I propose to take Questions Nos. 63 to 65, inclusive, together.

I am informed by the Revenue Commissioners that based on 2013 returns, the latest year for which data is available, the estimated cost of the scheme was €12.5 million. It is not possible to provide the details requested by approved college and approved course as that material is not collated.

I am also informed by the Revenue Commissioners that the estimated potential cost in increasing the cap on tuition fees to €8,000; €9,000; €10,000 and €15,000 are estimated to be €0.3 million; €0.5 million; €0.7 million and €1 million respectively. This estimate assumes no change in either the level of claims or the eligibility of courses. It is also assumed that the additional relief could fully be utilised. Changes to the level of the cap are primarily a matter for the Minister for Education and Skills, subject to my consent.

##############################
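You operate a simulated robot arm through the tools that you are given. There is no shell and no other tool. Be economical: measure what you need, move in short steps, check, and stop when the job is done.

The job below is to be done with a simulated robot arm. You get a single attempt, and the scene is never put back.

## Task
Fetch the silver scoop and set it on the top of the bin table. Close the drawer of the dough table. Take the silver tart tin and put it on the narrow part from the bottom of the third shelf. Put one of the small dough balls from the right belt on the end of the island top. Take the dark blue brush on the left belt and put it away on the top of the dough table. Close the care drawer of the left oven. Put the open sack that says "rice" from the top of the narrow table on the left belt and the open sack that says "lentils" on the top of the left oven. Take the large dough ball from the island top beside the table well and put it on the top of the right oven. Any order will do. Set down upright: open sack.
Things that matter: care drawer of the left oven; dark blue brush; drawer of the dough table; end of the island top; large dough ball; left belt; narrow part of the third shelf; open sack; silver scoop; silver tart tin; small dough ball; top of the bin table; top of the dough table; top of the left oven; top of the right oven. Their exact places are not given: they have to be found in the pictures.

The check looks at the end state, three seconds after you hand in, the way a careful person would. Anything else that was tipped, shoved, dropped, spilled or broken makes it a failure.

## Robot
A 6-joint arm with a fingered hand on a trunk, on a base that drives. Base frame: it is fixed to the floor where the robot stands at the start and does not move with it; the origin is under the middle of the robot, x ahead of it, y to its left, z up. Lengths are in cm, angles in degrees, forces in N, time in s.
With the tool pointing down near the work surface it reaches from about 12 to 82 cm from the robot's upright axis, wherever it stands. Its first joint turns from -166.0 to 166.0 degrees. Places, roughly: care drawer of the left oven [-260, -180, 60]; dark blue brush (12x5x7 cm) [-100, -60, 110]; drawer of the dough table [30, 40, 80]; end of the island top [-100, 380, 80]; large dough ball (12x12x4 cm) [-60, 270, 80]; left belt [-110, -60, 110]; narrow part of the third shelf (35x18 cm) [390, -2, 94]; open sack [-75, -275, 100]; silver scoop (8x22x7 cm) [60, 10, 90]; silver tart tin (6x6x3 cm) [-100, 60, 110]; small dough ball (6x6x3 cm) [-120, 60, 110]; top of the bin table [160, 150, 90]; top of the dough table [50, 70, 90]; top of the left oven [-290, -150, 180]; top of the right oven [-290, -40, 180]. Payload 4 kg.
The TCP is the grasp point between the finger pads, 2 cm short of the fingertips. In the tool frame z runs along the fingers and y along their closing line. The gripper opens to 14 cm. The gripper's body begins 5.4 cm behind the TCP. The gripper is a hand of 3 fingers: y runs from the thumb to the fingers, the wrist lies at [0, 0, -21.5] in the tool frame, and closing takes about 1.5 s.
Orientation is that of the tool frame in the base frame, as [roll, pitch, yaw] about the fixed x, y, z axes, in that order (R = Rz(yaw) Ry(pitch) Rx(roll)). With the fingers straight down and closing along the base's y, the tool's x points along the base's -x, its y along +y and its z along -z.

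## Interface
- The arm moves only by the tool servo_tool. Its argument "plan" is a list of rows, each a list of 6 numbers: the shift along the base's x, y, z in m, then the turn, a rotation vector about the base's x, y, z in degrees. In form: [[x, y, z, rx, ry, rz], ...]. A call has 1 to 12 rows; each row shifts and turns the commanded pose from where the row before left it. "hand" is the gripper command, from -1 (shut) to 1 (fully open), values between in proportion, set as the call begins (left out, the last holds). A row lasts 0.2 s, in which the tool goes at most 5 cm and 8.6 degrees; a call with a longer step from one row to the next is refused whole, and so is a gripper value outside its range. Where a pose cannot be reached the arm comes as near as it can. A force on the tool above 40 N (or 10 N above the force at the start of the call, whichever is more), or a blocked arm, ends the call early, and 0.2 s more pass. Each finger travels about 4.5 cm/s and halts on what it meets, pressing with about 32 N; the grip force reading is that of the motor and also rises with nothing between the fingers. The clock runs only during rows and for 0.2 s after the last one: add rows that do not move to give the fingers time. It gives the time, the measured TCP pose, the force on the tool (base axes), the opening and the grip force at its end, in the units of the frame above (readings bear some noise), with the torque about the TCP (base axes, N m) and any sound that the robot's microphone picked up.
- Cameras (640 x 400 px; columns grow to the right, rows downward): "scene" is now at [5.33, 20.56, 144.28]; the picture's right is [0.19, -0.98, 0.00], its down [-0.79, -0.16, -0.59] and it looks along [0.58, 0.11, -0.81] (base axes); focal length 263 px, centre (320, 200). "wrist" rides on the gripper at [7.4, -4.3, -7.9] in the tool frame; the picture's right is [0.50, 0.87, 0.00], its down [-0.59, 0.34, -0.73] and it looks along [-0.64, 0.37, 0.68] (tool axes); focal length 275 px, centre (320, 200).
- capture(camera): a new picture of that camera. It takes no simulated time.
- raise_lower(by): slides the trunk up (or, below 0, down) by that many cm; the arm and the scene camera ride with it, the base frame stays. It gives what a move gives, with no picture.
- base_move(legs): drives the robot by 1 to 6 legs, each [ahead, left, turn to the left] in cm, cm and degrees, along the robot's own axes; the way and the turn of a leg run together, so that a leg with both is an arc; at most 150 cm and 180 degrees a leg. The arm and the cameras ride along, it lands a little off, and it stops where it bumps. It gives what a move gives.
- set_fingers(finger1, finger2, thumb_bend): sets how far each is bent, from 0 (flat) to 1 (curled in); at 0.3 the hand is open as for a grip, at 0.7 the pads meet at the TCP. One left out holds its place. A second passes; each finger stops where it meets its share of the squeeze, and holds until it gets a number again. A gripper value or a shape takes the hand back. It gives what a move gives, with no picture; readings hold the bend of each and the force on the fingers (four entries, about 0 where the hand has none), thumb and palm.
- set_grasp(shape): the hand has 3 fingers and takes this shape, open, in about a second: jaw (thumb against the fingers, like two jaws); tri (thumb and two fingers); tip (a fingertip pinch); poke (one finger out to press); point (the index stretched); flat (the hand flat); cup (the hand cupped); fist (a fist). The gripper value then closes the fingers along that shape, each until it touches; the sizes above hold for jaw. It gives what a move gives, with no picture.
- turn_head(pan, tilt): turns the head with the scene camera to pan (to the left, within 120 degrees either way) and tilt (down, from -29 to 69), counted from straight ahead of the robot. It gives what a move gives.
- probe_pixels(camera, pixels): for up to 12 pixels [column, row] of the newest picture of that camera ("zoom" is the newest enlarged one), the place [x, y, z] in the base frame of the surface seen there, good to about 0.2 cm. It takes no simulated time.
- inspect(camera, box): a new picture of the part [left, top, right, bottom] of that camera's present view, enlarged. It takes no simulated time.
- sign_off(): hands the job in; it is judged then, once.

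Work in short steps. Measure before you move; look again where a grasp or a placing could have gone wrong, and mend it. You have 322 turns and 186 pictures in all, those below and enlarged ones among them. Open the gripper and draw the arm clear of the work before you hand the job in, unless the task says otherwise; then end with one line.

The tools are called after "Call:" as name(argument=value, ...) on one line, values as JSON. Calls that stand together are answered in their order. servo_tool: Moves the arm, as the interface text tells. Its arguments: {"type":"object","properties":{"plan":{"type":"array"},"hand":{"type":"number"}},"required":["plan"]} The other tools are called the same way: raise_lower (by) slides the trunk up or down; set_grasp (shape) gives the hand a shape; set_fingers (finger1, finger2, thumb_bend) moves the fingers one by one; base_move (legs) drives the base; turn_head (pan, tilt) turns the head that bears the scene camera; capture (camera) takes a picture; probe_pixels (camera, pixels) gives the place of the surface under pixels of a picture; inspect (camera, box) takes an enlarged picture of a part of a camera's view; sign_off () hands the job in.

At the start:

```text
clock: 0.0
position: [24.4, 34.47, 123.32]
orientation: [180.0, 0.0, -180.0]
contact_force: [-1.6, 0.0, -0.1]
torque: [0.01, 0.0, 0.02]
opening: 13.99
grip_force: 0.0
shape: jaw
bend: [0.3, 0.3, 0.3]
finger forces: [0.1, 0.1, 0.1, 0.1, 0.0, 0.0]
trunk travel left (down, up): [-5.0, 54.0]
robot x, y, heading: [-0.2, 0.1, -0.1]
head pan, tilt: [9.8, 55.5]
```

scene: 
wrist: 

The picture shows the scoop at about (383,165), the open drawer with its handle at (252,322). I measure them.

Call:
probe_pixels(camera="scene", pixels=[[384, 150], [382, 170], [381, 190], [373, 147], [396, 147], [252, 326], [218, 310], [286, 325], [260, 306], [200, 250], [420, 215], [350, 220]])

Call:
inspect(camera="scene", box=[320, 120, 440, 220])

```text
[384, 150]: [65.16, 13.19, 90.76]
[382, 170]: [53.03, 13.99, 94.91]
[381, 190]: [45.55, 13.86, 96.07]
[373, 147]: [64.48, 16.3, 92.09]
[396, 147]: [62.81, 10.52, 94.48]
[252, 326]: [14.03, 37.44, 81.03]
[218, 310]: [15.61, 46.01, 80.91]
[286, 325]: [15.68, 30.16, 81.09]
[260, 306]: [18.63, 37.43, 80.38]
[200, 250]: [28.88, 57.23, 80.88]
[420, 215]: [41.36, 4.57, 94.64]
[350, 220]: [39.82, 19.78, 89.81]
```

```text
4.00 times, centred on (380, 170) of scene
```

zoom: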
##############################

I am further informed that the Revenue Commissioners do not require claimants of this relief to identify whether courses are part-time or full-time and therefore there is no basis upon which to provide a costing for the measures proposed by the Deputy.

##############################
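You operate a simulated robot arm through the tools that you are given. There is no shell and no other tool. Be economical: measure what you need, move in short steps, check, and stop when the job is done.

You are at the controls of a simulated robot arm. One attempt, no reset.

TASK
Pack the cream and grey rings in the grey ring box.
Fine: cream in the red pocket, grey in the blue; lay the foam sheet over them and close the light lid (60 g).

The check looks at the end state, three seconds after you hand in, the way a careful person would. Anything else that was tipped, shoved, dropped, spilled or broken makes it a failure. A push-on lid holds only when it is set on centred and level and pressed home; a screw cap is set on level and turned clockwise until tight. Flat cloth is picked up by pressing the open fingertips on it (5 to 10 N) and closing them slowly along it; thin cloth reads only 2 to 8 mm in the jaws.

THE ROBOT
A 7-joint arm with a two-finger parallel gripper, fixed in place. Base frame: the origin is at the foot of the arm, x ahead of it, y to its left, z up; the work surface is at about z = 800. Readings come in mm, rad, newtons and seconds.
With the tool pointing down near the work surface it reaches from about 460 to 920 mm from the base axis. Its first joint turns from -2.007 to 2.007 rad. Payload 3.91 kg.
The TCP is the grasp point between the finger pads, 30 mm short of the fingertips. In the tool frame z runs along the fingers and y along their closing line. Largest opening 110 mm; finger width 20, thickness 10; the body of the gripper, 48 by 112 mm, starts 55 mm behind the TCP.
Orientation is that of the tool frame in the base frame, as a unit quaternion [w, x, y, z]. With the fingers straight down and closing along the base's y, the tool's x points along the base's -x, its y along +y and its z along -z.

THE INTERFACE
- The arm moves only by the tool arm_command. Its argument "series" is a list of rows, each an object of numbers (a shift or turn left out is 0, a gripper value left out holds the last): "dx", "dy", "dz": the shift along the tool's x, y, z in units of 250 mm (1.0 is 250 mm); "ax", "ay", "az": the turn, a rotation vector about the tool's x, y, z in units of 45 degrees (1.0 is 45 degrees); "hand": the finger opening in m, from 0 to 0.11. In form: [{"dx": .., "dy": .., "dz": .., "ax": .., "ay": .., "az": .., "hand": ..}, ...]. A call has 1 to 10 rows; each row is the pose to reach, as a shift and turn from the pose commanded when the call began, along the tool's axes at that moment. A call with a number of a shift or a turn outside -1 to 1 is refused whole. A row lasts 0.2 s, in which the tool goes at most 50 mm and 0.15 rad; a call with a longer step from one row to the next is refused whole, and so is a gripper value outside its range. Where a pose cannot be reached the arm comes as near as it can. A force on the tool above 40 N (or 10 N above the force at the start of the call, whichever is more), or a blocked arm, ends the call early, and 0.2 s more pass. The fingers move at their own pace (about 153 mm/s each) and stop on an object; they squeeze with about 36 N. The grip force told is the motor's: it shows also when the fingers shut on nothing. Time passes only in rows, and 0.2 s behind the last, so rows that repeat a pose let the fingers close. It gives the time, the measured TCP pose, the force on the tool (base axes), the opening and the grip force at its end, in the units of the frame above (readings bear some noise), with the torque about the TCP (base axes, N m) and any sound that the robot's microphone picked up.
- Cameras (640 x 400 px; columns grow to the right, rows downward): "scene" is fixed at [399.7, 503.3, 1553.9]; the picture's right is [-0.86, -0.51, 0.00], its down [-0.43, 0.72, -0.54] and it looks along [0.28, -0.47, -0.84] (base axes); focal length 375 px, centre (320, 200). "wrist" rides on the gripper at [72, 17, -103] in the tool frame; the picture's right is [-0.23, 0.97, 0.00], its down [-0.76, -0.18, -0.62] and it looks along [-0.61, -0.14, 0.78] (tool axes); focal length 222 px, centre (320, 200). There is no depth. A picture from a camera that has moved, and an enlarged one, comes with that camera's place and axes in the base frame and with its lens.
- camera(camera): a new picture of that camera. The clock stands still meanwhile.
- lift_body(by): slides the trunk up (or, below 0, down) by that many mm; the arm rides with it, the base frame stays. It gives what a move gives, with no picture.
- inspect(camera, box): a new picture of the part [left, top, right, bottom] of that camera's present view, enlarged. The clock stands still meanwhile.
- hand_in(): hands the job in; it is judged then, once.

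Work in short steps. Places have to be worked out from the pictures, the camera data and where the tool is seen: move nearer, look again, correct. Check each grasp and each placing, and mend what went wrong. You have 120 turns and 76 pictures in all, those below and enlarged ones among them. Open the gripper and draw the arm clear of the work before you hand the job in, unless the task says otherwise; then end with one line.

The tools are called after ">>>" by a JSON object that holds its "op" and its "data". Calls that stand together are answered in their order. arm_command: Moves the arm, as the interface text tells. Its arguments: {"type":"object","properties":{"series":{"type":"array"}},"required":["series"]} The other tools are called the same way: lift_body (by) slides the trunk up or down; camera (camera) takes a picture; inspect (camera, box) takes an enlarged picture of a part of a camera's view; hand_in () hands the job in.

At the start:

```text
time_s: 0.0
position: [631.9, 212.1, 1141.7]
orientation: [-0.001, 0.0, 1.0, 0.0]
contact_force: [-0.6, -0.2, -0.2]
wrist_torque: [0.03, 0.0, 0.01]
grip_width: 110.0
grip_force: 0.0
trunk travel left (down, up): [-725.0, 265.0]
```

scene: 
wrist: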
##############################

Personal Insolvency Practitioners

Ceisteanna (66)

Willie Penrose

Ceist:

66. Deputy Willie Penrose asked the Minister for Finance the steps he will take to ensure that fees earned by personal insolvency practitioners are exempted from the provisions of value added tax, as their role is totally different from that of a liquidator or receiver; if he is aware that a decision of the first-tier value added tax tribunal in the United Kingdom found that individual voluntary arrangements should be exempt from value added tax and the arrangements system in the United Kingdom is closely aligned to the personal insolvency system, as operated here; and if he will make a statement on the matter. [35713/15]

Amharc ar fhreagra

Freagraí scríofa

I have been advised by the Revenue Commissioners that a Personal Insolvency Practitioner (PIP) will be involved in the Debt Settlement Arrangements and Personal Insolvency Arrangements as provided for in the Personal Insolvency Act 2012. The fees charged by a PIP in connection these services are liable to VAT at the standard rate, currently 23% (section 46 Value-Added Tax Consolidation Act 2010). The Revenue Commissioners do not share the Deputy's assessment of the role of a PIP since they consider a PIP to be acting in a capacity not entirely unlike liquidators, receivers or examiners whose services are also subject to VAT at the standard rate.

Having regard to the activities carried out by a PIP, Revenue has formed the opinion that the service provided by a PIP is not one that qualifies for exemption in accordance with the VAT Directive, Irish VAT Law, and relevant decisions of the European Court of Justice. It should be noted that exemptions for VAT are to be construed strictly and the activities of PIP practitioners do not fall within the exempted activities outlined under paragraph 6 of Schedule 1 of the Value-Added Tax Consolidation Act 2010.

While particular activities of Insolvency Practitioners operating under the UK Individual Voluntary Arrangement procedure were held by a UK First Tier VAT Tribunal to be exempt from VAT, there are distinct differences between the activities undertaken by UK practitioners and Irish PIPs and between the UK VAT legislation and the Irish VAT legislation. 

I would point out that under a Personal Insolvency Arrangement, the Personal Insolvency Practitioner's fees are ultimately deducted from the dividend payments to the creditors under the arrangement rather than charged to the debtor.  Therefore, it is the creditor who is bearing the ultimate cost of the fees, including VAT.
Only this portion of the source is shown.